The remix of "Lovers In Japan" is alright. Nothing amazing. No radical reinvention, but an alternative view on an established favourite. It's a worthy inclusion, but not exactly 100% absolutely essential to your continued existence on the planet : then again, apart from food and water and heat, little is.
Overall, this EP is an exciting curio, a fine release, well worthy of purchase, a perfect counterpoint to the original / companion album, and if you like that, you should buy this.

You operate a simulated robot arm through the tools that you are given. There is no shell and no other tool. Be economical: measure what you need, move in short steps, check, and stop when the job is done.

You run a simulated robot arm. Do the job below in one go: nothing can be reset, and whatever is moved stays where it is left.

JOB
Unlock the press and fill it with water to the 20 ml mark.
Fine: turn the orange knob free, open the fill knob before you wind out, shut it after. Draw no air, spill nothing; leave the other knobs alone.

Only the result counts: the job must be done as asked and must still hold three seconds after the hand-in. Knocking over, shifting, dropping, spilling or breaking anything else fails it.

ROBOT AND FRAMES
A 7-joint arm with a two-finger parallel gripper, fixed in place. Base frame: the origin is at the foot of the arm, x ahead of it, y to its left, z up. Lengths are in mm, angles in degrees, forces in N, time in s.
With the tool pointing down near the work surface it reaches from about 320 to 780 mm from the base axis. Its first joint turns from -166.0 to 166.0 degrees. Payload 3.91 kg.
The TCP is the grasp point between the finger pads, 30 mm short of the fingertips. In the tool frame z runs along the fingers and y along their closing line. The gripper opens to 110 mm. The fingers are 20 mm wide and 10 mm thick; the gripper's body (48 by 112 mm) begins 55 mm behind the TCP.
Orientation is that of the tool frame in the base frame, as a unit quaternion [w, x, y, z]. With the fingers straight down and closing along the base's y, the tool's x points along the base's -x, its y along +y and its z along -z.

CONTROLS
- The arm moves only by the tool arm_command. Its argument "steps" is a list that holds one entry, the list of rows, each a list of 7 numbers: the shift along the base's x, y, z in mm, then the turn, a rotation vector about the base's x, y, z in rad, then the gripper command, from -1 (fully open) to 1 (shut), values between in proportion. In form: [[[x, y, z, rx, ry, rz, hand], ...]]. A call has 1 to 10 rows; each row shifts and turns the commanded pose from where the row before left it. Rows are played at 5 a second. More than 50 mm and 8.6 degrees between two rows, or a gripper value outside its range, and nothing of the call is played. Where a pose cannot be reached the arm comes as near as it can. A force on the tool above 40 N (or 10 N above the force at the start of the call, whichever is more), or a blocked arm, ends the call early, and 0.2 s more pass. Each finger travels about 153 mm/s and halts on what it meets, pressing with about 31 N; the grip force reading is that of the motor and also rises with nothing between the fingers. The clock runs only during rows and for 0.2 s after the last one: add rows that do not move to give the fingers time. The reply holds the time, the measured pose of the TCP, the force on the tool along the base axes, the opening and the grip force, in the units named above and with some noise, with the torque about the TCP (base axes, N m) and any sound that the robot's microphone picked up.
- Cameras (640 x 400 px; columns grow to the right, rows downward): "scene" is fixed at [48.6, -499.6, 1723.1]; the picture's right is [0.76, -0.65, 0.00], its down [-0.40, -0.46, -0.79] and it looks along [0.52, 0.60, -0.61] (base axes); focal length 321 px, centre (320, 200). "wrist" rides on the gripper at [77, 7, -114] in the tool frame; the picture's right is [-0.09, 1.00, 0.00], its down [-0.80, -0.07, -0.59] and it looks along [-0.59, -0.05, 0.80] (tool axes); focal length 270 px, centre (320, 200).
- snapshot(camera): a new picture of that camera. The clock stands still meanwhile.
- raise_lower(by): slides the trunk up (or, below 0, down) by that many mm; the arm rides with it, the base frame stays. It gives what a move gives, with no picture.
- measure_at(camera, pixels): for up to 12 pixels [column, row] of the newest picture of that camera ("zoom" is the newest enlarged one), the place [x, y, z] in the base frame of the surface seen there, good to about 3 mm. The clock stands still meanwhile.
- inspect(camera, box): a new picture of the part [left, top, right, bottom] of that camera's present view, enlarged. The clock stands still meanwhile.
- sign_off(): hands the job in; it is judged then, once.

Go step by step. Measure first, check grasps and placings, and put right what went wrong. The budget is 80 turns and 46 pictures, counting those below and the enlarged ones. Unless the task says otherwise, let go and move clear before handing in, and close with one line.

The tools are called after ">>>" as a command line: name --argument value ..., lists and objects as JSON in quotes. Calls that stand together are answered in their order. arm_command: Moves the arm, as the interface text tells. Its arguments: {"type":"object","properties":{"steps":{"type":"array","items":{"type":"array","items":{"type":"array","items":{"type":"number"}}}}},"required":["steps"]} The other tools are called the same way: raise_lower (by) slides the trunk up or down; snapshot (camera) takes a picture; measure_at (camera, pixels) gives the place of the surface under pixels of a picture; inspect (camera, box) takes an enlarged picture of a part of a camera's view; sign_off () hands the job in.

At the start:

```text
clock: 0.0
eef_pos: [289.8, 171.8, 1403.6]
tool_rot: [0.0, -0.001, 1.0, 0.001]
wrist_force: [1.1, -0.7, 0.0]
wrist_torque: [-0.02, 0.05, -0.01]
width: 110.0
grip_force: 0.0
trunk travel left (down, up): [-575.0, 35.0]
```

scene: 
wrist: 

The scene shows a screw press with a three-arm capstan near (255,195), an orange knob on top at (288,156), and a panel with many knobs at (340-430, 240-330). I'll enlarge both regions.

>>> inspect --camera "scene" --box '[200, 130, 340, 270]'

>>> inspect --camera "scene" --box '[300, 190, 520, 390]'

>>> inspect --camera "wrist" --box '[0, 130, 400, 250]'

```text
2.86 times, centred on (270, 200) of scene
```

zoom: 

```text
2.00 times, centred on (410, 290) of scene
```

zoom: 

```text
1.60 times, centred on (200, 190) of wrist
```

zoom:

It seems that Lost+ with Jay-Z has received most of the attention prior to Prospekt's March being released, but there is so much more to talk about on this great album. And album it definitely feels like, even though it has been released as an EP. Coming in at just under half an hour, there are 8 tracks. Two of them are alternative versions, but Life In Technicolor II is the real surprise here - not an alternative or a continuation, this is the full song with lyrics as it was originally intended to be. Extremely catchy as an instrumental, it is a rousing stadium pleasing song that in itself makes this CD as much a part of Viva La Vida as the original CD was. Glass Of Water and Rainy Day are also fantastic uplifting songs - well written and anthemic. And Prospekt's March/Poppyfields and Now My Feet Won't Touch The Ground are more introspective, thought-provoking songs that balance the earlier exuberance.
If you have Viva La Vida or Death and All His Friends and enjoyed it, you will really miss out if you don't get Prospekt's March too, as together they basically make CD1 and CD2 of a 2CD set, and fit together to make a classic album to be enjoyed for years to come.
And I seriously can't get Life In Technicolor out of my head.